The first Sugar Bowl of the new millennium was a kaleidoscope of mesmerizing football, fitting for the first BCS game in New Orleans.
With a backdrop of a Superdome filled to the rafters with a festive and raucous crowd, FSU's Peter Warrick caught six passes for 163 yards and set a Sugar Bowl record by scoring 20 points. Michael Vick, Virginia Tech's redshirt freshman quarterback, guided his team to 503 yards, most ever in a losing Sugar Bowl effort.
In a game that spent the energies of fan and athlete alike, Vick began lighting the fuse to blow up Florida State's No. 1 dream from the opening kickoff, driving the Hokies to within hailing distance of the Seminole end zone three times, only to come up empty. Most costly was a lost Tech fumble at the FSU 1 on the Hokies' first drive.
Warrick, who was held to one catch for seven yards in the '97 title game, erased that memory quickly. After a Tech threat was quelled, he opened the scoring by grabbing a 64-yard touchdown from Chris Weinke.
Georgia 17 Notre Dame 10 – 1981
It was an ugly stat: in a game when Georgia needed air-support to keep defenders off tailback Herschel Walker, quarterback Buck Belue was 0-for-11 passing.
This was a remarkable Georgia team, one that ran the table more because all its units meshed than on overwhelming talent, other than the redoubtable Walker.
Going into the Sugar Bowl against Notre Dame, conventional wisdom said to survive one more time in this memorable season Georgia would need all its resourcefulness - and more. The Bulldogs had to have a passing threat to relieve pressure on its one-dimensional ground-game.

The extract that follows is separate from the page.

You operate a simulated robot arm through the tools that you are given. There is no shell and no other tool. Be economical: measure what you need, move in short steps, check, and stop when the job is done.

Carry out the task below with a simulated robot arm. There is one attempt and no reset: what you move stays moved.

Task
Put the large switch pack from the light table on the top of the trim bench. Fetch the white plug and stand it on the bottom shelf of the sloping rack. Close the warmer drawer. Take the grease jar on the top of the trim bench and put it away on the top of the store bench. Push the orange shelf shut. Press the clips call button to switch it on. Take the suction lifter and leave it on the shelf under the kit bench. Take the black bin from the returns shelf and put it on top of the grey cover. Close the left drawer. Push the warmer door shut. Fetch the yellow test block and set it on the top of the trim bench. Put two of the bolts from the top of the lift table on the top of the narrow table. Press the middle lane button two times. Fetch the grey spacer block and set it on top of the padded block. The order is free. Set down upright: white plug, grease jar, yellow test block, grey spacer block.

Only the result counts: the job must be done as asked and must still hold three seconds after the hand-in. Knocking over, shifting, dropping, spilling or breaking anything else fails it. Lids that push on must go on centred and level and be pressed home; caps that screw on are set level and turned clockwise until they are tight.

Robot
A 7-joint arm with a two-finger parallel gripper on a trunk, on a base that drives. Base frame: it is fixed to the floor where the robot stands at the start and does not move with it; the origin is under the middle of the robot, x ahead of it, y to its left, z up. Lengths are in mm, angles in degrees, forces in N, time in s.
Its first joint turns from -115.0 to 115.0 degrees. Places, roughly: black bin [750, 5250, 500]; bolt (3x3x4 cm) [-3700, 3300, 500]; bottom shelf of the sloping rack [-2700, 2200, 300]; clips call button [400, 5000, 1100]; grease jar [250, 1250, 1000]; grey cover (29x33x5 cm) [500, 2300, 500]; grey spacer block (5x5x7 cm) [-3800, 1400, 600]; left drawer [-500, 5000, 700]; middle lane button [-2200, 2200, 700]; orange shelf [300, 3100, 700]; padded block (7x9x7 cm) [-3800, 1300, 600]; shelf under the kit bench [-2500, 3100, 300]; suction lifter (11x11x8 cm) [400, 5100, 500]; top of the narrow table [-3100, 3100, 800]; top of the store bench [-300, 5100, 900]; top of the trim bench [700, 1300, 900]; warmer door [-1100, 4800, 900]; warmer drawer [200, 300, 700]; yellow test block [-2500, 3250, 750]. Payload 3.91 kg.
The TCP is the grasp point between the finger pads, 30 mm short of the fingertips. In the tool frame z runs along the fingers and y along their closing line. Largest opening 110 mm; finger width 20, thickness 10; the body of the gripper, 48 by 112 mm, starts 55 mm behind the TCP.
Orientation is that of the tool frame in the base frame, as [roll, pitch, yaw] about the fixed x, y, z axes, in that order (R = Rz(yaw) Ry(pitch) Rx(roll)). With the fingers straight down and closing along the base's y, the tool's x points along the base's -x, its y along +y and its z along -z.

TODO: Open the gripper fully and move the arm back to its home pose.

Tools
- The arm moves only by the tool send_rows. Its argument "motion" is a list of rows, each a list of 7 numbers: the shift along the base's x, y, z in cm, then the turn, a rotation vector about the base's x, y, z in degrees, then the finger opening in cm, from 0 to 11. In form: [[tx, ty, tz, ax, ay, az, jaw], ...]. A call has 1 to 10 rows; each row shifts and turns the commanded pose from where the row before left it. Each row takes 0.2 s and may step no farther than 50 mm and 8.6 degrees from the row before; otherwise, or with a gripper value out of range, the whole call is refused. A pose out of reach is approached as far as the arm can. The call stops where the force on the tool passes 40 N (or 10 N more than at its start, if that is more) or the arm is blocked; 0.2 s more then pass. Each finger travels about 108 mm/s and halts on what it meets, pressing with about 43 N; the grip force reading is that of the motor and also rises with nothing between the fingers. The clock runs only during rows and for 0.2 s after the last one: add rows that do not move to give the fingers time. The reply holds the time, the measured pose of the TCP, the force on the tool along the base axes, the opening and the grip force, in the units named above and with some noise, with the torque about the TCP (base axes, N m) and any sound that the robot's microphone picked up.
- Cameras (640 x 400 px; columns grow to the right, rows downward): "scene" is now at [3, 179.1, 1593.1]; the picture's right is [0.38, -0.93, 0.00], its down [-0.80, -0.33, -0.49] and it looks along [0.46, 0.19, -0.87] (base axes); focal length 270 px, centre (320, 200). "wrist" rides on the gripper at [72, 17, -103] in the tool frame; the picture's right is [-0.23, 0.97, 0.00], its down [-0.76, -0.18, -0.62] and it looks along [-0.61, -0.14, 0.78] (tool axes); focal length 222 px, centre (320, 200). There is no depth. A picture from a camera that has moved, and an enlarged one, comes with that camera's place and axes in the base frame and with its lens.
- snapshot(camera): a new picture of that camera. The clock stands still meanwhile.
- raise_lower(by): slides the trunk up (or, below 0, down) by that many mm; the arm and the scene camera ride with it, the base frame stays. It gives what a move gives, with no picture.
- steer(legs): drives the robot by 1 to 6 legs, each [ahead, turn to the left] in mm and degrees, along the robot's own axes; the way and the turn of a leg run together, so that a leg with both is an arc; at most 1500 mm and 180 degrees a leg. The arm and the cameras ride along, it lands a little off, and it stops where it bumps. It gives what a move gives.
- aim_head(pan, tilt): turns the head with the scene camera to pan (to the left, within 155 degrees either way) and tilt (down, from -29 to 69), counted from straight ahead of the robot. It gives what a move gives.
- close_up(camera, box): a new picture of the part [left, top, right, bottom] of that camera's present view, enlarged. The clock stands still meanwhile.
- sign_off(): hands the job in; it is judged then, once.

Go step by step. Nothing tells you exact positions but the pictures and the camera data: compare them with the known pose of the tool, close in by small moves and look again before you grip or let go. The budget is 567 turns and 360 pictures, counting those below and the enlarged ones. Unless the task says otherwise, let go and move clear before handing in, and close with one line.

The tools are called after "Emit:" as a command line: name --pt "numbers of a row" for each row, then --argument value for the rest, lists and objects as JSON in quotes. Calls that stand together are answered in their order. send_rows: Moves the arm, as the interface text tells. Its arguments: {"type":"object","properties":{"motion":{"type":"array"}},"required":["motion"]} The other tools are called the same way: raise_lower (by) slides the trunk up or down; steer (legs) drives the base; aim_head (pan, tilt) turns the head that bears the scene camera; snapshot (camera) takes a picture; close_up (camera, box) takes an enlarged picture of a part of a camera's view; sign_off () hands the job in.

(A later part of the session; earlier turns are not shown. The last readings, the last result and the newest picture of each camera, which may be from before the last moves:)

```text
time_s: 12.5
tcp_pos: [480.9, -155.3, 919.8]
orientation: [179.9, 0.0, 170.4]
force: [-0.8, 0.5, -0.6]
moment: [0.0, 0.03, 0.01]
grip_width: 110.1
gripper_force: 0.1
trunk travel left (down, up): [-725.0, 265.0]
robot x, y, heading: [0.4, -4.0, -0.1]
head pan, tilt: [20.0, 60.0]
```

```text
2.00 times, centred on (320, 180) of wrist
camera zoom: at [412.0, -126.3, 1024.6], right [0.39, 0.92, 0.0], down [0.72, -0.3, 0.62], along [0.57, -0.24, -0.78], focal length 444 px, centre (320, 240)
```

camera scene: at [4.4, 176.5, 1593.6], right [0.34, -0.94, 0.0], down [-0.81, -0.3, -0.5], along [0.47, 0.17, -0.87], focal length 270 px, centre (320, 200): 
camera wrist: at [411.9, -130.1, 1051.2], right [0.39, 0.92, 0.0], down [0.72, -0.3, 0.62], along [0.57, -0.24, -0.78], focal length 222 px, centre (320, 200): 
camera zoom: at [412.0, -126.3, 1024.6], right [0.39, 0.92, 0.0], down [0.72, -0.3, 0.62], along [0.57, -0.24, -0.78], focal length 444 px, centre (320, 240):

Although Belue didn't pass much for this infantry-oriented squad, he would have to pass, and pass well, in order to avoid having the Notre Dame Goliaths aim their defensive guns solely on Walker. Sprint-outs and play-action calls by Belue would be the only other offensive options in Georgia's limited offense. The Bulldogs didn't get that needed air-support - and still found a way to win.